Sunday, September 16, 2007

Tribal Warfare + MMOs

There's a great article over at Gamasutra, "The Academics Speak: Is There Life After World of Warcraft", with some interesting folks discussing the question of how players end up in different virtual world. World of Warcraft is clear king of the MMO jungle right now, but many players choose to spend their time on far less populated worlds. Some choose games like Guild Wars that offer the lure of a one time investment, others stick with the community of Second Life, and a stubborn few continue to play MMOs or even MUDs that put graphics on the back burner in favor of other qualities. One of my own friends recently migrated to World of Warcraft after sticking with Asheron's Call for over seven years [the game launched in 1999!]. The move was traumatic for him: it's abandoning a world that had become a second home. I was a long time resident of Asheron's Call myself, and I could return to that game today and still comfortably manuver the land of Dereth.

When I migrated gaming worlds, as I've done repeatedly, I took a core of fellow gamers with me--my extended family. I only stayed in contact with a few other players who'd switched worlds in a deliberate sense, but I did find commonality in running into other players discussing the worlds left behind. But if my family didn't play Warcraft, would I have stayed with the hard core tribe of Asheron's Call or migrated on with the rest of the coolseekers to newer and graphically improved realms? Probably the former. Once comfortable within a virtual world, I don't feel the same pull to move to a new environment--the same reasoning, perhaps, that makes old school adventure games still feel more appealing to me with their relaxed and cartoonished environs than their "realistic 3-D" counterparts.

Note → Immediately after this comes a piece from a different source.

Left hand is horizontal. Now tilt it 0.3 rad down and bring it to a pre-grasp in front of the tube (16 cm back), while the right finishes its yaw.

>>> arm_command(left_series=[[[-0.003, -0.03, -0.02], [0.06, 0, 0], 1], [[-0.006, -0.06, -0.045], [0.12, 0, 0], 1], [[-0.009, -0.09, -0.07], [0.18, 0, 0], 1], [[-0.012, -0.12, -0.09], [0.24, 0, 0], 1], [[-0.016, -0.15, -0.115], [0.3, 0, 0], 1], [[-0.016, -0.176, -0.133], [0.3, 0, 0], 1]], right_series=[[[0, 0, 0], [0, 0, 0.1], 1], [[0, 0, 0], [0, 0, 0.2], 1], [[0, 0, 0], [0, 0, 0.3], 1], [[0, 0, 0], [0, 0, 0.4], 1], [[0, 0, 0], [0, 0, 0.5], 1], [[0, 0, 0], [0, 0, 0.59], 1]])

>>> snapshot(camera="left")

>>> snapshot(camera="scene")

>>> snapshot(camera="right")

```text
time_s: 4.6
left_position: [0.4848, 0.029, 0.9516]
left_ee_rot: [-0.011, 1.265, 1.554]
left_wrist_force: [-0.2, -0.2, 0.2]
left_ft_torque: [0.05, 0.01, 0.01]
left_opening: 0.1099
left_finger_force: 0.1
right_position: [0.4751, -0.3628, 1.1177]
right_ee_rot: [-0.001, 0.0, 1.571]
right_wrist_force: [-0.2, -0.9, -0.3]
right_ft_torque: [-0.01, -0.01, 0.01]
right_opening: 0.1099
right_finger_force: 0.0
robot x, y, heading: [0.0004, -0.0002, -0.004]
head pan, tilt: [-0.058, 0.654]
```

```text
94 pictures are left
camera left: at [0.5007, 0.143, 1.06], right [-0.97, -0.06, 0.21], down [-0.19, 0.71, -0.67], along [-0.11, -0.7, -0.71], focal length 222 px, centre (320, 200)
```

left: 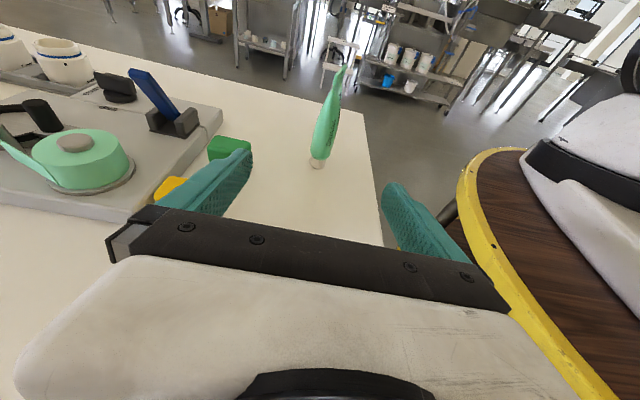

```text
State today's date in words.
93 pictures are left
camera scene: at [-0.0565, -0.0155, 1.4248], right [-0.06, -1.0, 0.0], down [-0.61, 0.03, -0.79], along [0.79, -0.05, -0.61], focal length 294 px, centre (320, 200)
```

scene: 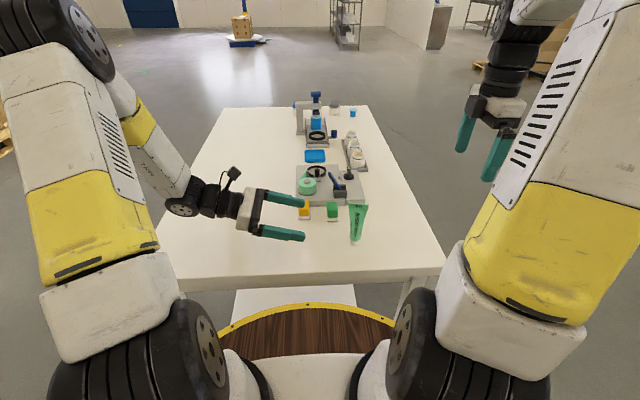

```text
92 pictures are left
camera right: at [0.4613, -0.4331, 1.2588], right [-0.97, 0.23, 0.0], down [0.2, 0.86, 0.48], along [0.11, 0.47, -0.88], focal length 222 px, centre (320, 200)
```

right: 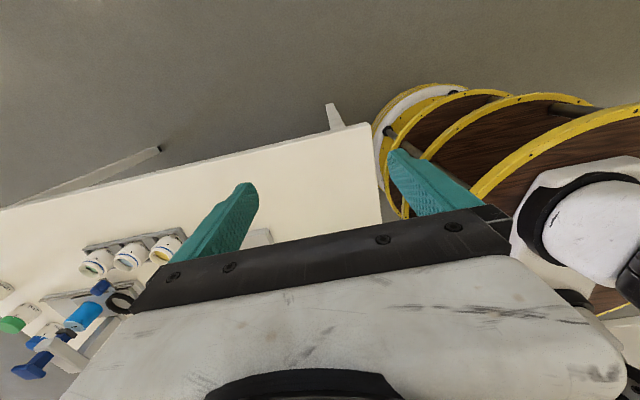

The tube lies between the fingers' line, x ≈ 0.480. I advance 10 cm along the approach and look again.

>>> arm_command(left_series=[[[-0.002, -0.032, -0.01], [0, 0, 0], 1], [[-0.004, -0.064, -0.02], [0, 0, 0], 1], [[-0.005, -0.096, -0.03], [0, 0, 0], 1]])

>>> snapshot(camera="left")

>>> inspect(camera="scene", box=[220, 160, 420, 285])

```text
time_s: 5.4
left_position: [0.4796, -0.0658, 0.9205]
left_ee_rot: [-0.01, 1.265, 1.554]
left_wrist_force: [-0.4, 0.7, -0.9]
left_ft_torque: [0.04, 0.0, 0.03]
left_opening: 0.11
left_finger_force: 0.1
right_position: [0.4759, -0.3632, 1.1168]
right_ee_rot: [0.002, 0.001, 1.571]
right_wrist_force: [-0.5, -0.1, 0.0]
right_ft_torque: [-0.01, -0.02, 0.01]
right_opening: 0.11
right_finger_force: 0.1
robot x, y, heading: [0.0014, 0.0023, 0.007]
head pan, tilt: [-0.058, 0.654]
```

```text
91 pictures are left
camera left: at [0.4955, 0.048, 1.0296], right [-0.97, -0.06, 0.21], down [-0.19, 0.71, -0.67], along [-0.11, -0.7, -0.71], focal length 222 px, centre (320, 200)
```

So what will be the next big game? I've read the previews and heard the hype for the next generation of MMOs. Star Wars Galaxies was supposed to move the world away from fantasy games, but couldn't get over the problem of too many heroes in a world that needed ordinary folk. Lord of the Rings seems fit to suffer from the same problems--not everyone, after all, can be wizard or ringbearer. World of Warcraft is particularly suited to networks of social tribes as the entire world is at war, and a concept for heroes and allegiences exists in every faction. Players can build their groups within sets of avatars that share a language, race, and appearance and advertise their loyalties with proudly worn tabards. Even my students in my Cyberspace class had their own guild--they dubbed it the "Fluffy Wuffy Friends," as I recall, much to my dismay. These common ties and rituals can migrate to another game--but I think it will take more than slightly better graphics and a license tie in to draw the hordes.

2 comments:

RR said...

Interesting thoughts. I was struck by the similarity to "leaving" a social networking site. I still actively maintain a Friendster account because it's where some friends know to find me. Of course, social networking consumes significantly less time than gaming (in theory), but I think there must be a similar issue when leaving behind both a network and a virtual identity. Nice post!

Anastasia Salter said...

Absolutely--that's why when whole guilds switch games they often keep the same name and tend to transition in mass rather than one at the time, that way the social network in effect jumps ship together.